But why does the creation of Adam and Eve seem so unbelievable and miraculous, while man’s propagation, which all men know and see, does not seem so miraculous? Undoubtedly because, as Augustine says, miracles become commonplace through their continuous recurrence. Thus we do not marvel at the wonderful light of the sun, because it is a daily phenomenon. We do not marvel at the countless other gifts of creation, for we have become deaf toward what Pythagoras aptly terms this wonderful and most lovely music coming from the harmony of the motions that are in the celestial spheres. But because men continually hear this music, they become deaf to it, just as the people who live at the cataracts of the Nile are not affected by the noise and roar of the water which they hear continually, although it is unbearable to others who are not accustomed to it. Without a doubt he took over this very statement from the teaching of the fathers, but they did not want to be understood as though sound were given off by the motion of the celestial bodies. What they wanted to say was that their nature was most lovely and altogether miraculous, but that we ungrateful and insensible people did not notice it or give due thanks to God for the miraculous establishment and preservation of His creation.

Thus it is a great miracle that a small seed is planted and that out of it grows a very tall oak. But because these are daily occurrences, they have become of little importance, like the very process of our procreation. Surely it is most worthy of wonder that a woman receives semen, that this semen becomes thick and, as Job elegantly said (Job 10:10), is congealed and then is given shape and nourished until the fetus is ready for breathing air. When the fetus has been brought into the world by birth, no new nourishment appears, but a new way and method: from the two breasts, as from a fountain, there flows milk by which the baby is nourished. All these developments afford the fullest occasion for wonderment and are wholly beyond our understanding, but because of their continued recurrence they have come to be regarded as commonplace, and we have verily become deaf to this lovely music of nature.

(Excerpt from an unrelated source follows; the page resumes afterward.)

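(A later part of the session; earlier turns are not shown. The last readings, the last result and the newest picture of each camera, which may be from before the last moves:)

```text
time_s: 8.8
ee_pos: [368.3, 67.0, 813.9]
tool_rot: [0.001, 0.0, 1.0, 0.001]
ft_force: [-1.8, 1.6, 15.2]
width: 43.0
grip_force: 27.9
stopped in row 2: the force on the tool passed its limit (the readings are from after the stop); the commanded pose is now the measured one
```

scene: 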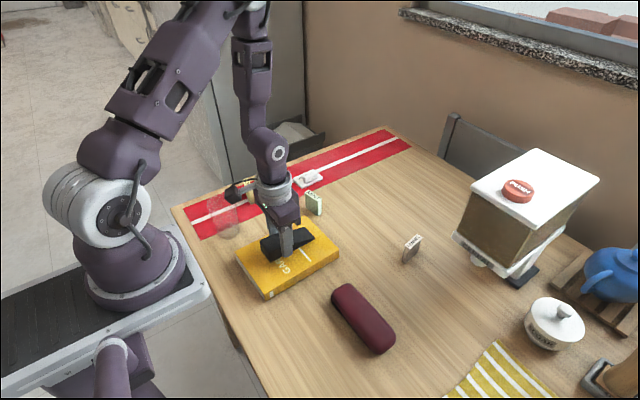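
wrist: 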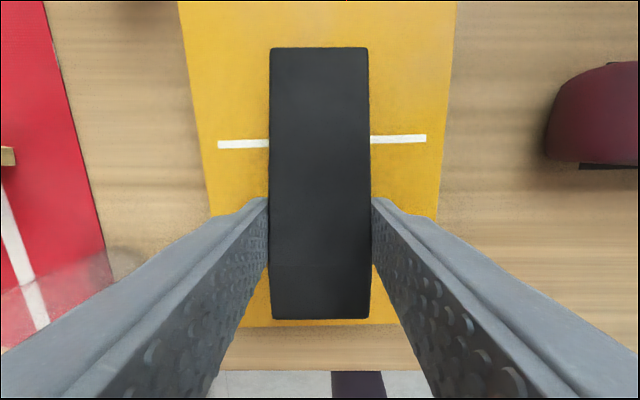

But if we regarded these wonders in true faith and appraised them for what they actually are, they surely would not be inferior to what Moses says here: that a rib was taken from the side of Adam as he slept and that Eve was created from it. If it had pleased the Lord to create us by the same method by which Adam was created from the clay, by now this, too, would have ceased to hold the position of a miracle for us; we would marvel more at the method of procreation through the semen of a man. This crude doggerel is right, and there was certainly good reason for composing it: “Everything that is rare is appreciated, but what is an everyday occurrence comes to be regarded as commonplace.” If the stars did not rise during every single night or in all places, how great a gathering of people there would be for this spectacle! Now not one of us even opens a window because of it.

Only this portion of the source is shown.